* [Data]:

▽

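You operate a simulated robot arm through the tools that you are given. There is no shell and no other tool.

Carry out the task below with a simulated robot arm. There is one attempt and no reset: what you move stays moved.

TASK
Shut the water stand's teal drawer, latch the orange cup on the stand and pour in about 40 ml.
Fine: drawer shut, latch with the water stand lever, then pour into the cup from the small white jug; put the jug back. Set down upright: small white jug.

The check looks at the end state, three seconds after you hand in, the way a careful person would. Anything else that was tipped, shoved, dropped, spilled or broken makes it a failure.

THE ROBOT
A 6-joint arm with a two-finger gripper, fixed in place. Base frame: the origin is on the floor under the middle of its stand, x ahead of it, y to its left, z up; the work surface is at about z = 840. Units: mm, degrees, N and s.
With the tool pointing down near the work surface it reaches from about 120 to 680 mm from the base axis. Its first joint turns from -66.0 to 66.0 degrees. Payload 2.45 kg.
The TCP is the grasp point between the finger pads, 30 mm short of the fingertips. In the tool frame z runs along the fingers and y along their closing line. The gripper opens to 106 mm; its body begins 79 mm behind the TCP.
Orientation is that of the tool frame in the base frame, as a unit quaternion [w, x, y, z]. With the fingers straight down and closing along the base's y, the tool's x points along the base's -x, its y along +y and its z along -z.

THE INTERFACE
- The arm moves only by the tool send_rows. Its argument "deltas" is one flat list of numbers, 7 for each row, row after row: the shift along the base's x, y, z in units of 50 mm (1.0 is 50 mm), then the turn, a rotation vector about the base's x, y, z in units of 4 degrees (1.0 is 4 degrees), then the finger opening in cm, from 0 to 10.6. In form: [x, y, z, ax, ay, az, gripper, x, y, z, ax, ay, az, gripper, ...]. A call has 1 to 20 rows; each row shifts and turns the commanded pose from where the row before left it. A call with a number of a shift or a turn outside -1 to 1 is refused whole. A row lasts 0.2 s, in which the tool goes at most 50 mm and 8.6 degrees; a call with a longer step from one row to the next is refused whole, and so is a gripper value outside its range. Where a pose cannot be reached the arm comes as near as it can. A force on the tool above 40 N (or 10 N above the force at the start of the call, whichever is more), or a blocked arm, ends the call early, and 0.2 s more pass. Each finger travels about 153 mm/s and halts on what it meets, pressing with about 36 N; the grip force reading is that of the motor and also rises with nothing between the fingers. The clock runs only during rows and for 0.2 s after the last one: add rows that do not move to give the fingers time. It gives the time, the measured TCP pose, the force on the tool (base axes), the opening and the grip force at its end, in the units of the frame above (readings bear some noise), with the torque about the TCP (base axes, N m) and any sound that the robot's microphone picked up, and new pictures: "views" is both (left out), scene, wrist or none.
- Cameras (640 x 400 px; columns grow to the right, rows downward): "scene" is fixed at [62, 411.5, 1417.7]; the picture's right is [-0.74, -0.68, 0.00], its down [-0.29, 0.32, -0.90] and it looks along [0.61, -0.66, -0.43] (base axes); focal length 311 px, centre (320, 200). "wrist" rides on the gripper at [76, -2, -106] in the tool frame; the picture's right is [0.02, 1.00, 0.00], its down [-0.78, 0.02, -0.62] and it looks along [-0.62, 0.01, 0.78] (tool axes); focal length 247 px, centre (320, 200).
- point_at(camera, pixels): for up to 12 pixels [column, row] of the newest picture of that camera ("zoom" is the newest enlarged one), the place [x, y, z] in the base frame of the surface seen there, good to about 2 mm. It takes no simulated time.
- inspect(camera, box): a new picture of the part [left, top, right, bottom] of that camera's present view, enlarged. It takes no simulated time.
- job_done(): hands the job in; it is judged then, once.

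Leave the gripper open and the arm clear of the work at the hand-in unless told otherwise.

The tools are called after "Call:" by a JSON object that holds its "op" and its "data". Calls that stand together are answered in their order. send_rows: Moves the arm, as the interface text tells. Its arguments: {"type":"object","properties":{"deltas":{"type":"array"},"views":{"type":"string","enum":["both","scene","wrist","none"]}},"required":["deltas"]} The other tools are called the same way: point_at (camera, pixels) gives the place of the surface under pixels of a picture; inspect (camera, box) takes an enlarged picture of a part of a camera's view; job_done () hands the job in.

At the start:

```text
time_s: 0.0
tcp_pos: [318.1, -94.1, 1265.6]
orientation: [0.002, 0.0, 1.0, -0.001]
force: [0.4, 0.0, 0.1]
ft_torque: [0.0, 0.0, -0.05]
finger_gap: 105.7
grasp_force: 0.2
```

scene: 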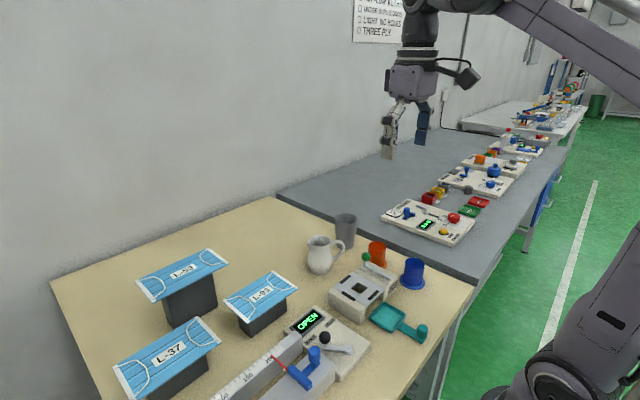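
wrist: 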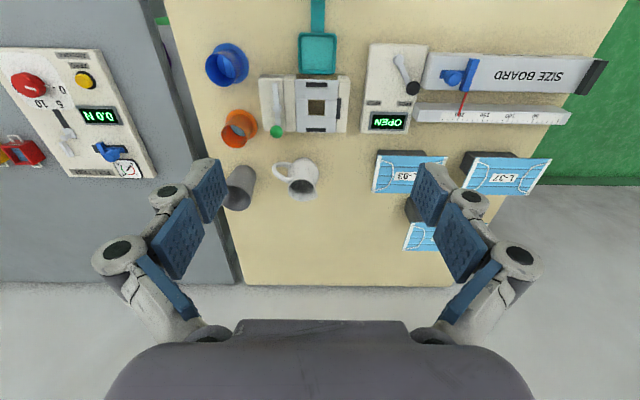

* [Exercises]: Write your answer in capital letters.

△

* [Exercises]:
**a)** Set down the source document as it stands from "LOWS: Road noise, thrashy" to "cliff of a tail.", and nothing more.
**b)** Go on with the source document that begins "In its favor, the" from its last line.

* [Source document]:
▽

In its favor, the Prius offers a cushy ride and is quiet at speed. Its cockpit is filled with amenities, including battery-draining heated seats (in Prius IV trim). It tracks better and is less susceptible to crosswinds than the Insight. And its engine is silkier at max revs, drawing little or no attention as it transitions from auto stop to auto start.

Alas, on southern Ohio’s serpentine roads, the Prius was less a fish out of water than a corpse in a coffin. Body motions were poorly controlled. The Bridgestones and the torsion-beam rear suspension felt overwhelmed. And twirling the steering wheel was like pushing a doughnut through a vat of yogurt: zero on-center feel, numb, nobody home. What’s more, the Prius’s stability control is not only aggressive but can’t be disabled, as if the driver must be denied any semblance of fun. Question: What shall we do when the Prius is stuck in snow?

J.G. RUSSELL Car and Driver

Delivering an observed 42 mpg, the Prius easily beat the Insight’s fuel numbers (but not the Metro’s), and this hybrid does permit its driver to shout, “Hey, look at my 0.25 coefficient of drag!” Otherwise, what it offers is a smug sense of frugality and an expansive view of nearby motorists having way more fun.

THE VERDICT: A hybrid in a perpetual velvet fog—a perfect car for the late Mel Tormé.

2010 Toyota Prius
98-hp inline-4 and 1 AC electric motor, CVT, 3180 lb
Base/as-tested price: $22,750/$31,950
60 mph: 10.0 sec
100 mph: 30.2 sec
1/4 mile: 17.6 sec @ 79 mph
Braking, 70­-0 mph: 182 ft
Roadholding, 300-ft-dia skidpad: 0.81 g
C/D observed fuel economy: 42 mpg

First Place: Honda Insight

J.G. RUSSELL Car and Driver

Above the Insight’s instrument panel is an organic-looking eyebrow that contains an eye—well, white digits indicating speed—and behind that is a halo-like iris that slowly changes color. When it’s green, your driving behavior is eco-friendly. When it turns cold blue, you’re driving like Gary Busey. There’s some Big Brotherishness in all of this, but the alternating hues do serve as subliminal reminders that eventually lead to the path of Mother Earth righteousness.

HIGHS: Attractive price, some semblance of handling, good steering feel.
LOWS: Road noise, thrashy when thrashed, unpredictable auto stop.

The Insight wins this comparo because it’s more a car than a cocoon-like transport module. Its cloth seats are comfortable, with more lateral support than the Prius’s. The HVAC controls are integrated into one huge rotary knob with easy-to-read icons. There’s a real tach. Offering appropriate heft and satisfactory accuracy, the steering feels connected to actual wheels. The brake pedal is firmer and less quirky by a factor of, oh, five. Body motions are few, the suspension is tight and difficult to disrupt, and someone has even dialed in a touch of lift-throttle oversteer to help rotate that cliff of a tail.


The Insight’s cabin is light and cheerful. The paddle shifters encourage gratuitous revs that help keep the engine on the boil in the hills—at the cost of fuel economy.

△

* [The responses]:
**a)**
LOWS: Road noise, thrashy when thrashed, unpredictable auto stop.

The Insight wins this comparo because it’s more a car than a cocoon-like transport module. Its cloth seats are comfortable, with more lateral support than the Prius’s. The HVAC controls are integrated into one huge rotary knob with easy-to-read icons. There’s a real tach. Offering appropriate heft and satisfactory accuracy, the steering feels connected to actual wheels. The brake pedal is firmer and less quirky by a factor of, oh, five. Body motions are few, the suspension is tight and difficult to disrupt, and someone has even dialed in a touch of lift-throttle oversteer to help rotate that cliff of a tail.

**b)**
One of the EX model’s most endearing features is its paddle shifters. Pull the left paddle for downshifts, pull the right for upshifts. Of course, this is a CVT, so the “gears” are merely artificial steps, and there are seven of them. Seven? Why not, say, 27? At least then we’d know that Honda was in on the joke. No matter, because in sport mode the transmission is tenacious about holding onto those “gears,” at least until redline. All of which helped keep the engine on the boil in Ohio’s hills, supplied all the engine braking we needed, and lent the driver a sense of involvement and control that was sorely lacking in the Prius.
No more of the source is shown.